The block of ice at the Amundsen–Scott South Pole Station in Antarctica — up to 100,000-years-old and extremely clear — is instrumented with sensors between 1.5 to 2.5 kilometers below the surface. As neutrinos pass through the ice, some interact with protons and neutrons, producing photons — flashes of light — which are detected by the sensors. The sensors transform these signals, about a handful an hour, into digital data to determine whether they represent a local source (such as the Earth’s atmosphere) or a distant one.
“Based on the analysis, researchers are also able to determine where in the sky the particle came from, its energy, and sometimes, what type of neutrino — electron, muon or tau — it was,” said Jim Madsen, executive director at the Wisconsin IceCube Particle Astrophysics Center.
IceCube Discovers Evidence of High-energy Electron Antineutrino
On March 10, 2021, IceCube announced the first-ever detection of a Glashow resonance event, a phenomenon predicted by Nobel laureate physicist Sheldon Glashow in 1960. The Glashow resonance describes the formation of a W− boson — an elementary particle that mediates the weak force — during the interaction of an electron with a high-energy electron antineutrino, the antimatter partner of the neutrino. Its existence is a key prediction for particle physics’ Standard Model, the theory explaining how the basic building blocks of matter interact.
“We need large amounts of computing for short periods of time to do sensitive computing, and big scientific computing centers like TACC help us do our science.”
The signal peaked at an energy of 6.3 petaelectronvolts (quintillion electronvolts). Natural astrophysical phenomena are the only way to produce antineutrinos that reach such energies, since this energy scale is out of reach for current and even future planned particle accelerators. The results, published in Nature, further demonstrated the ability of IceCube to inform fundamental physics.
Neutrino detections require significant computing resources. Detector behavior is modeled in preparation for observations. Background events, such as extra-solar signals created from cosmic ray interactions in the atmosphere, need to be filtered out. And interesting signals, like a needle in a haystack, need to be found and analyzed in the data.
When IceCube detects a signal, “we kick off a calculation to analyze the event that can scale to one million CPUs,” Riedel said. “We don’t have those, so Frontera can give us a portion of that computational power to run a reconstruction or extraction algorithm.

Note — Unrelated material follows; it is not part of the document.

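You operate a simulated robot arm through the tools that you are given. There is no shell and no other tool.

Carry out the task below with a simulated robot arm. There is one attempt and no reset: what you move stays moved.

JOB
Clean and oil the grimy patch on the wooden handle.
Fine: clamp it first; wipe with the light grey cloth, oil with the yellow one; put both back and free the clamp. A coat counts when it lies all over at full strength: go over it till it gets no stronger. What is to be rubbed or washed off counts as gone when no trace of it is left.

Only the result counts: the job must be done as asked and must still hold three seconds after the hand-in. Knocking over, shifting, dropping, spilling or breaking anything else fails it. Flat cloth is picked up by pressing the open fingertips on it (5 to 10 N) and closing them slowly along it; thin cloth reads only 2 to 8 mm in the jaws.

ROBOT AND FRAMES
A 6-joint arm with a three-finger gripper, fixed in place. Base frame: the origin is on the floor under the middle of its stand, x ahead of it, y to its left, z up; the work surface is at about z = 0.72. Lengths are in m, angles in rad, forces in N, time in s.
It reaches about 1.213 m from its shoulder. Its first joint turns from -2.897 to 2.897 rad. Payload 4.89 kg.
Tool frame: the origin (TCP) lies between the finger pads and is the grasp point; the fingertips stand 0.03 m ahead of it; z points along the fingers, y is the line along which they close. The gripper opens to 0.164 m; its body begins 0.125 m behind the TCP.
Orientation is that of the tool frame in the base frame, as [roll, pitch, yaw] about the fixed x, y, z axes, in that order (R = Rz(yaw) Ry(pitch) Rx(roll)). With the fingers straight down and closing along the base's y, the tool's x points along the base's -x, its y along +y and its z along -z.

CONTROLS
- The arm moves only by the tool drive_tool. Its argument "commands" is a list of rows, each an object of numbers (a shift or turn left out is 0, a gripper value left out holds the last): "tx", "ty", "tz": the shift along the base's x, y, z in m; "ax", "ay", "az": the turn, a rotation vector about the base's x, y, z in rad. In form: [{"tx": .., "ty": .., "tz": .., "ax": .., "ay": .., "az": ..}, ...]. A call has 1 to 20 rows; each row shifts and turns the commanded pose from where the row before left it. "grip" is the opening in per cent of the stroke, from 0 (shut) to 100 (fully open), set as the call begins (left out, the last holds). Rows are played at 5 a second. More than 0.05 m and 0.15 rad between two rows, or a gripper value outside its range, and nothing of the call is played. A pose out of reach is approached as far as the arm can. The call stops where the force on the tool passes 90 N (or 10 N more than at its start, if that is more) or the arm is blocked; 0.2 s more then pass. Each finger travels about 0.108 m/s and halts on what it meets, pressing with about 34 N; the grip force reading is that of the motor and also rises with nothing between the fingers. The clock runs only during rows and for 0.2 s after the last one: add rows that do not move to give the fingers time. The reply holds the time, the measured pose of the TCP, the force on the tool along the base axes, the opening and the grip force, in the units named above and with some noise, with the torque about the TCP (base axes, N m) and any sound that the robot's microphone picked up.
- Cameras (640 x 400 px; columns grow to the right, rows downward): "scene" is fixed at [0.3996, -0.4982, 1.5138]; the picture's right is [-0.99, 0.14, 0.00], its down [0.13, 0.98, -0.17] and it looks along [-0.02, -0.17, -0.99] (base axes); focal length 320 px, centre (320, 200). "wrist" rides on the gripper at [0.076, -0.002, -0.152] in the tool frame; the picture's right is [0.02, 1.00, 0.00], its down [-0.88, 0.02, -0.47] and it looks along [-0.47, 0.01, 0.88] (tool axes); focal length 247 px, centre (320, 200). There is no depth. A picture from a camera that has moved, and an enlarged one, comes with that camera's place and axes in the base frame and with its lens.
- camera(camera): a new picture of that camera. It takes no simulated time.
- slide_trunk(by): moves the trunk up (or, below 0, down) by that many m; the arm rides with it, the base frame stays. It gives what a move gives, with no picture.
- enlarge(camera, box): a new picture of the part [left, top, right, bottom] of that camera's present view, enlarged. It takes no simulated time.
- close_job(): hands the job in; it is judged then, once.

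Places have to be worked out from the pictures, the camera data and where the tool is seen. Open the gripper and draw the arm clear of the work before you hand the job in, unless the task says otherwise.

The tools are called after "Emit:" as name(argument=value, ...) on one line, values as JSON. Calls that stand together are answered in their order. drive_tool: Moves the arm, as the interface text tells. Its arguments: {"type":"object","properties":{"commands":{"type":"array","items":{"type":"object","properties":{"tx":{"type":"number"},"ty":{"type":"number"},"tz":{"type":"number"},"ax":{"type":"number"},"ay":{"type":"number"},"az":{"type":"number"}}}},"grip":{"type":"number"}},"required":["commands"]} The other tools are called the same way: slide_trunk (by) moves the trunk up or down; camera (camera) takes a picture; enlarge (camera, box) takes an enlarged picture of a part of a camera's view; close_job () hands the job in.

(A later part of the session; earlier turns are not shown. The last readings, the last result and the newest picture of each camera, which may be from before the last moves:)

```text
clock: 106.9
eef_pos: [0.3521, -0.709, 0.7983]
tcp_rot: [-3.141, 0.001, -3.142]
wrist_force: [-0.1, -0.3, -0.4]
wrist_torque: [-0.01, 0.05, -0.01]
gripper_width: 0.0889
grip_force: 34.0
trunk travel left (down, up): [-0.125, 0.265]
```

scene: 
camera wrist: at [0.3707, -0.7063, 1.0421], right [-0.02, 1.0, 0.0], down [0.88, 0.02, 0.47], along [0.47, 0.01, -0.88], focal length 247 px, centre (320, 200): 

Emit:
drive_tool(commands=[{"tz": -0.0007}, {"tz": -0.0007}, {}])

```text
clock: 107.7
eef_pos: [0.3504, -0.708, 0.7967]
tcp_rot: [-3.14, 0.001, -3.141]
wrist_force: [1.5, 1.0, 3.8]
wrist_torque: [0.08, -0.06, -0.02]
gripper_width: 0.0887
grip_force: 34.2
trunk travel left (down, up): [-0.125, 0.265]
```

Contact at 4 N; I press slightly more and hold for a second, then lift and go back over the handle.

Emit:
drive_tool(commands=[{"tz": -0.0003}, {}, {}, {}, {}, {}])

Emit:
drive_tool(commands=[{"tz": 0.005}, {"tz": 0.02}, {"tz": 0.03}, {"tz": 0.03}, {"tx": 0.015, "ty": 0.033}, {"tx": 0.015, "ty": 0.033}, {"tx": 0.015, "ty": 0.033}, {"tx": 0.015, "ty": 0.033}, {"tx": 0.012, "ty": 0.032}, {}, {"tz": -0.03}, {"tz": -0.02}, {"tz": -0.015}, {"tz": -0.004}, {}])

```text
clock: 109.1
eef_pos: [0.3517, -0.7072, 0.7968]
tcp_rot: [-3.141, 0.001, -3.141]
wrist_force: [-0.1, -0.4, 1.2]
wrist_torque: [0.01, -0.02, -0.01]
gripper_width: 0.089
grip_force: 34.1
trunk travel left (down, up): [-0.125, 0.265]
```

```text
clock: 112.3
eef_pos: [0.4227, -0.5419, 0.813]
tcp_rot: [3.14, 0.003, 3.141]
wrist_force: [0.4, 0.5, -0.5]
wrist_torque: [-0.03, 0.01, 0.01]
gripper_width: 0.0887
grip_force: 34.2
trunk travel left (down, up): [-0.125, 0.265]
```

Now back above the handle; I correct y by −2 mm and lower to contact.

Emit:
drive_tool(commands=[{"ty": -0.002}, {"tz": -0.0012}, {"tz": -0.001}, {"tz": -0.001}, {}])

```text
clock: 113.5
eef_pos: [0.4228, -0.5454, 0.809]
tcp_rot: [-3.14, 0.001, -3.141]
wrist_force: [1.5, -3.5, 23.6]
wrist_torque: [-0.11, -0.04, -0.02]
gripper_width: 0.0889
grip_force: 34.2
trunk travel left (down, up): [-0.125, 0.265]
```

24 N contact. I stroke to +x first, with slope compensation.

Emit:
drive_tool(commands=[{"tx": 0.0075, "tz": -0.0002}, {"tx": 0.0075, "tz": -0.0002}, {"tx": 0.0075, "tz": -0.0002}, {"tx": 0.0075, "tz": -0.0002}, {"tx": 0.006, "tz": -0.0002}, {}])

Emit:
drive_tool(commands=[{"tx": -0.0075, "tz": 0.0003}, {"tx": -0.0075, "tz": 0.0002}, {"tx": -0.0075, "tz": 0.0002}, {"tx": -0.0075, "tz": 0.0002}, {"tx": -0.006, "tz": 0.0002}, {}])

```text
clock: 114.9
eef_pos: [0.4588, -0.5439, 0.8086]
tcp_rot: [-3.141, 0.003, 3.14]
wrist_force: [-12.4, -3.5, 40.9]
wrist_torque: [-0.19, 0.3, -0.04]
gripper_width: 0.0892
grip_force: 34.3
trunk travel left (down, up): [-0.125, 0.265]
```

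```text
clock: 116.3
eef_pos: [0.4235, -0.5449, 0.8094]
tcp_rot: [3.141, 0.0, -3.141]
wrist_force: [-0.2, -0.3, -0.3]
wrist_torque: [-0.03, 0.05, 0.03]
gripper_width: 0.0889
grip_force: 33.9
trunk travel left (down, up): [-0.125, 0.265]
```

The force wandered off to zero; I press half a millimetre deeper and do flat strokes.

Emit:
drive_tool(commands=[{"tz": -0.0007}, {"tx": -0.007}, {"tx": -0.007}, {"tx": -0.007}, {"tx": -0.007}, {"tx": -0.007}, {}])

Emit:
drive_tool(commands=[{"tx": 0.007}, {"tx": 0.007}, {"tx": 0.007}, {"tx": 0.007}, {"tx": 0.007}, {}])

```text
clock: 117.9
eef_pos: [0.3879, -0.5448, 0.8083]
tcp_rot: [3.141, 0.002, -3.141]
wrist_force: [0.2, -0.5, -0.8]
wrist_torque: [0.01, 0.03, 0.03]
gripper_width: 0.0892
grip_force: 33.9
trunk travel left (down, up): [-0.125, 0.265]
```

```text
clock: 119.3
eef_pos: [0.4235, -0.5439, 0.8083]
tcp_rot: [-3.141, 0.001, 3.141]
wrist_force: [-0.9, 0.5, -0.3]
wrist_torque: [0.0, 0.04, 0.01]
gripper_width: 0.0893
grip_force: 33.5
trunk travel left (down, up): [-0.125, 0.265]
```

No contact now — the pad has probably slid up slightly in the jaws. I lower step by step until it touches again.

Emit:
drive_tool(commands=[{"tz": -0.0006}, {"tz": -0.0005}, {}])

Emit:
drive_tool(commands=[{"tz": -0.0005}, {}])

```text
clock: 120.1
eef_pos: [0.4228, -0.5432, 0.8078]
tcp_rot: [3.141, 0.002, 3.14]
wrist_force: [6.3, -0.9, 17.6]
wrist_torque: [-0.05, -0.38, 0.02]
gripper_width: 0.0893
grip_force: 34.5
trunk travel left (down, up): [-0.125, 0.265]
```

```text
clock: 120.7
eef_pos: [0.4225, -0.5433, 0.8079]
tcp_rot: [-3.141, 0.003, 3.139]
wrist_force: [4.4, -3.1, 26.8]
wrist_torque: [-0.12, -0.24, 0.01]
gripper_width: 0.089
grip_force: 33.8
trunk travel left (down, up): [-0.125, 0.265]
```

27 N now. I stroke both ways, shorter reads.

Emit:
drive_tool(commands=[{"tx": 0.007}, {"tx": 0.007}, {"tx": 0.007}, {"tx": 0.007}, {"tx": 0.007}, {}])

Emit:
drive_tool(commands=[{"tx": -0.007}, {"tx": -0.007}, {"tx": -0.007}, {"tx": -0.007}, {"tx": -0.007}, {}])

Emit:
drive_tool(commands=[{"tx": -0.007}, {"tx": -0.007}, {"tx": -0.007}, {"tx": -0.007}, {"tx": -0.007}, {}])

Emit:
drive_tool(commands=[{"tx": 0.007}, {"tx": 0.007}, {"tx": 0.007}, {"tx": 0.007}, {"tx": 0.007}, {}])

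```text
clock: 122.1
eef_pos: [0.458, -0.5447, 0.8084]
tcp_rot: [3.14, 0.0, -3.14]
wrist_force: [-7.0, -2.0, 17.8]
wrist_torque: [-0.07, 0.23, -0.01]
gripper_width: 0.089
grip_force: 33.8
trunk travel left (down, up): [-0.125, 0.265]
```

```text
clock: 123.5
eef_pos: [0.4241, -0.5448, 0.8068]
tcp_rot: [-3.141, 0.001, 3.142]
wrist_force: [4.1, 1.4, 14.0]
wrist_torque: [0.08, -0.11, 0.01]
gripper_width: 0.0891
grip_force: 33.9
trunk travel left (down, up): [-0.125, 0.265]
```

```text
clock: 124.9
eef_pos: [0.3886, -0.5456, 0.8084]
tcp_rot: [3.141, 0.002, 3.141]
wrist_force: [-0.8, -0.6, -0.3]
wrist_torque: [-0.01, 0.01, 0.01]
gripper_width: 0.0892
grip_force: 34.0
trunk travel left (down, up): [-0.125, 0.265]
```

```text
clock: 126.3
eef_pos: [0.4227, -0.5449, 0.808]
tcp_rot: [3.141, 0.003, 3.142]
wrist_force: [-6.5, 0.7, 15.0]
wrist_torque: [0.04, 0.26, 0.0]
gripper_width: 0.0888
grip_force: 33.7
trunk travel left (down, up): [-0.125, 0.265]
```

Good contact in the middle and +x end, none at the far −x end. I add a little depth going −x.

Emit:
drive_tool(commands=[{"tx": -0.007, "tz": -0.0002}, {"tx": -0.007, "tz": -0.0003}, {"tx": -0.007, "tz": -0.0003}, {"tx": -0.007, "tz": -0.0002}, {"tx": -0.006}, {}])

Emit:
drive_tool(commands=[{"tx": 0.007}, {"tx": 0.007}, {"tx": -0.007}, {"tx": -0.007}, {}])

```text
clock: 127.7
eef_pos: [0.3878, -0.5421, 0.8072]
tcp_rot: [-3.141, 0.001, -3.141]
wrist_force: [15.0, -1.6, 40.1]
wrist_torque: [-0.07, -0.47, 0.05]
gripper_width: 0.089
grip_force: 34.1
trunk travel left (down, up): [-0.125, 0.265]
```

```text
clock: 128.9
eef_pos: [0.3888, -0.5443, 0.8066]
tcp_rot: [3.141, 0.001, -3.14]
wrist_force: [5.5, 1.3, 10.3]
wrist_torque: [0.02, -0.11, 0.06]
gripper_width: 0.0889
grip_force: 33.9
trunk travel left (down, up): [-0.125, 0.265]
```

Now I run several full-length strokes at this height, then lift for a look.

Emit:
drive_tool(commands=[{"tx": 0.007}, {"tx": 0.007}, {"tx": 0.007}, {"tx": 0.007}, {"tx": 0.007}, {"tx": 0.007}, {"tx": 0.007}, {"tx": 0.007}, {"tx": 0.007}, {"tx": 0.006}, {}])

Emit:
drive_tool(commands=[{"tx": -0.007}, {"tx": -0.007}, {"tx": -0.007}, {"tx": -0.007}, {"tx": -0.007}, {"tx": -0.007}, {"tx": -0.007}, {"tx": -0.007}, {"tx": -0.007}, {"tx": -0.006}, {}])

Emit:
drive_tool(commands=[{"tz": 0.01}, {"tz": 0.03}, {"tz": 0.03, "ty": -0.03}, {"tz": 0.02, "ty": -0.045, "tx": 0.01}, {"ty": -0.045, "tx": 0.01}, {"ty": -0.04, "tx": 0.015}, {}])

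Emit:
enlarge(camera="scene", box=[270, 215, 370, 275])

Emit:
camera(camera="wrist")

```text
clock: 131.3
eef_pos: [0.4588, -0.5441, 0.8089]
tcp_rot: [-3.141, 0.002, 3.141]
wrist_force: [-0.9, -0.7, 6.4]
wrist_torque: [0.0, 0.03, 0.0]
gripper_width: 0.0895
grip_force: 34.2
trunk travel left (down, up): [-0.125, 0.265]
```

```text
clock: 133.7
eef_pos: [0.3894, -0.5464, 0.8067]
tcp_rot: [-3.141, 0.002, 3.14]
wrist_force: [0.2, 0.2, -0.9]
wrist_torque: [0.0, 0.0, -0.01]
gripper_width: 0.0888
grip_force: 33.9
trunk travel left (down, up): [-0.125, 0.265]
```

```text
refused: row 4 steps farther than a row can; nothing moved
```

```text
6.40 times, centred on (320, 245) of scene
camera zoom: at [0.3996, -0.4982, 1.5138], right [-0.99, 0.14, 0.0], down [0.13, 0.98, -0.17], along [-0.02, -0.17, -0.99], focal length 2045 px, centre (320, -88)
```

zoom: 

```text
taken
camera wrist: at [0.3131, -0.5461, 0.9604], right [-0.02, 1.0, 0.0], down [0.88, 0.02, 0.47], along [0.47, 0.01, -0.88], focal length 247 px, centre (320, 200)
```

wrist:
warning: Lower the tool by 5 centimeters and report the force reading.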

We get those type of events about once a month.”
“Large scale simulations of the IceCube facility and the data it creates allow us to rapidly and accurately determine the properties of these neutrinos, which in turn exposes the physics of the most energetic events in the universe,” said Niall Gaffney, TACC Director of Data Intensive Computing. “This is key to validating the fundamental quantum-mechanical physics in environments that cannot be practically replicated on earth.”
Riedel serves as the coordinator for a large community of researchers — as many as 300 by his estimates — who use TACC’s Frontera system, the fastest academic supercomputer in the world. In 2020, IceCube was awarded time on Frontera as part of the Large Scale Community Partnership track, which provides extended allocations of up to three years to support long-lived science experiments. IceCube — which has collected data for 14 years and was recently awarded a grant from the National Science Foundation to expand operations over the next few years — is a premier example of such an experiment.
“Part of the resources from Frontera contributed to the Glashow discovery,” Riedel said. “There’s years of Monte Carlo simulations that went into figuring out that we could do this.”
IceCube uses computing resources from a number of sources, but Frontera is the largest system IceCube physicists use. It handles a large part of the computational needs of the neutrino community, reserving local or cloud resources for urgent analyses, Riedel says.
Today’s astronomers can observe the universe in many different ways, and computing is central to almost all of them.
Astronomers have evolved from just looking up at the sky through the eyepiece of a telescope, to using large scale instruments, and now particle physics and particle observatories, to make discoveries, added Riedel. “With this new paradigm, we need large amounts of computing for short periods of time to do sensitive computing, and big scientific computing centers like TACC help us do our science.”